Here’s the current reality of supervisory stress tests: the supervisor conducts them over a three-year horizon … and everything thereafter is out of scope.
Your investment decision-making could be set to cause a health pandemic in five years, a war perhaps in six, a nuclear disaster in seven, and a climate catastrophe in eight – but the stress-test won’t pick this up.
How one can interpret a financial stability mandate in this way is a mystery. But this reality of short-term supervision is now being challenged: by the supervisors and central banks themselves.
The central banks and supervisors in the Network for Greening the Financial System (NGFS) are starting to send a powerful signal that long-term risks – specifically those related to climate change – matter. And that they should be supervised. The report released by the NGFS yesterday sets out in six recommendations what a bold supervisory agenda can look like in a post-crisis world.
For the recommendations to work however, they have to address the broader question of how to supervise the long-term. This, we just don’t know. Google “Long-term financial supervision” and there are literally three hits and one of them is one of our reports (forgive the shameless plug). It’s not a concept. The broader malaise in financial supervision is that long-term risks are not supervised at all.
The trouble then is we don’t just have to ‘green’ supervision. We have to fundamentally reset it. For the NGFS recommendations to work, we need to redesign financial supervision fit for the 21st century. Four specific issues comes to mind:
First, we need to mobilize ‘suptech’ – supervisory technology — to protect the common good. The traditional mechanisms of data requests and surveys are not high-powered enough in the context of a fundamental technology revolution. Annual disclosures are quaint remnants of a world before total transparency.
Financial supervisors like EIOPA (the European Insurance and Occupational Pensions Authority) are now using line-by-line asset-level data to stress-test insurance companies’ exposure to climate risks. Others are exploring live-monitoring of housing prices, and physical risk analysis of mortgages in bundled asset-backed securities. Big data and real time monitoring of everything from algorithms driving financial transactions to weather events can ensure a swift response when long-term risks come knocking earlier than we expected.
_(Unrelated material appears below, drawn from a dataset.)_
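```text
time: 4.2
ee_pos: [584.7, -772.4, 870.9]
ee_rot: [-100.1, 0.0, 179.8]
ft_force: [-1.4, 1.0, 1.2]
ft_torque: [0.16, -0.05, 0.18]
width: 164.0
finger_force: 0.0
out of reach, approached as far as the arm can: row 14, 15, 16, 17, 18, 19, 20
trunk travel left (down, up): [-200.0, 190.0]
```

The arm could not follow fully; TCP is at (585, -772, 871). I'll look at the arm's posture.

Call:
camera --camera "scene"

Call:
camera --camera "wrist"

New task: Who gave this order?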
Second, we need to (quantitatively) measure long-term risk management. A lot of the attention (including from organizations like ours) is on measuring the materiality of long-term risks.
We should spend equal amounts of time measuring the extent to which these risks are managed. Are financial institutions actually dedicating research budgets to long-term risk analysis? (Spoiler: Not so much).Natural language processing can help give insight into filings, communications, and other disclosures. Analysis we did in 2017 showed that only 4% of financial institutions in the MSCI World index mentioned fintech in their risk disclosures.
Supervisors can use these techniques to understand whether long-term investors are actually managing and acting on long-term risks in their investment decisions.
Third, we need to supervise long-term risks systematically. As the world around us becomes radically more uncertain and volatile, with (super) artificial intelligence, climate change, and pandemics on the horizon, treating sustainability risks in a silo risks missing the bigger picture.
Our research shows that non-traditional breakthrough technologies could by themselves cut oil demand to 2°C scenario levels in the next 22 years, without a single extra electric vehicle on the road. The relationships and interfaces between various long-term risks, and the broader threat they represent, requires a regulatory response beyond sustainability.
Finally, we need to build the ‘long-term supervision’ adapter: i.e. the plug that connects long-term risks to decision-relevant indicators and supervisory practices today.
This requires new tools such as ‘delayed stress-tests’ looking to capture the materiality of a climate Minsky moment. It also involves developing early-warning signal detection, measuring risk accumulation for example when markets deviate from 1.5°-2°C transition pathways. Other aspects include quantifying the time horizon of the value of financial contracts and understanding non-traditional correlations and network effects.
As we move from reports to action, embedding these issues in a vision for what long-term supervision could and should look like is critical. It ensures both the sustainability of the NGFS recommendations themselves, as well as the plug that drives their agenda across all supervisory practice.
Of course, the task is daunting. And some might say the radical uncertainty of this era makes long-term supervision nothing more than an exercise in make-believe.
The bad news for those voices however is that closing our eyes and yelling ‘you can’t see me!’ – as we did as kids – doesn’t make the problem go away. The good news is that supervisors are waking up. The NGFS message is clear: Watch out world, the long-term supervisors are here.
Jakob Thomä is Managing Director at the 2° Investing Initiative.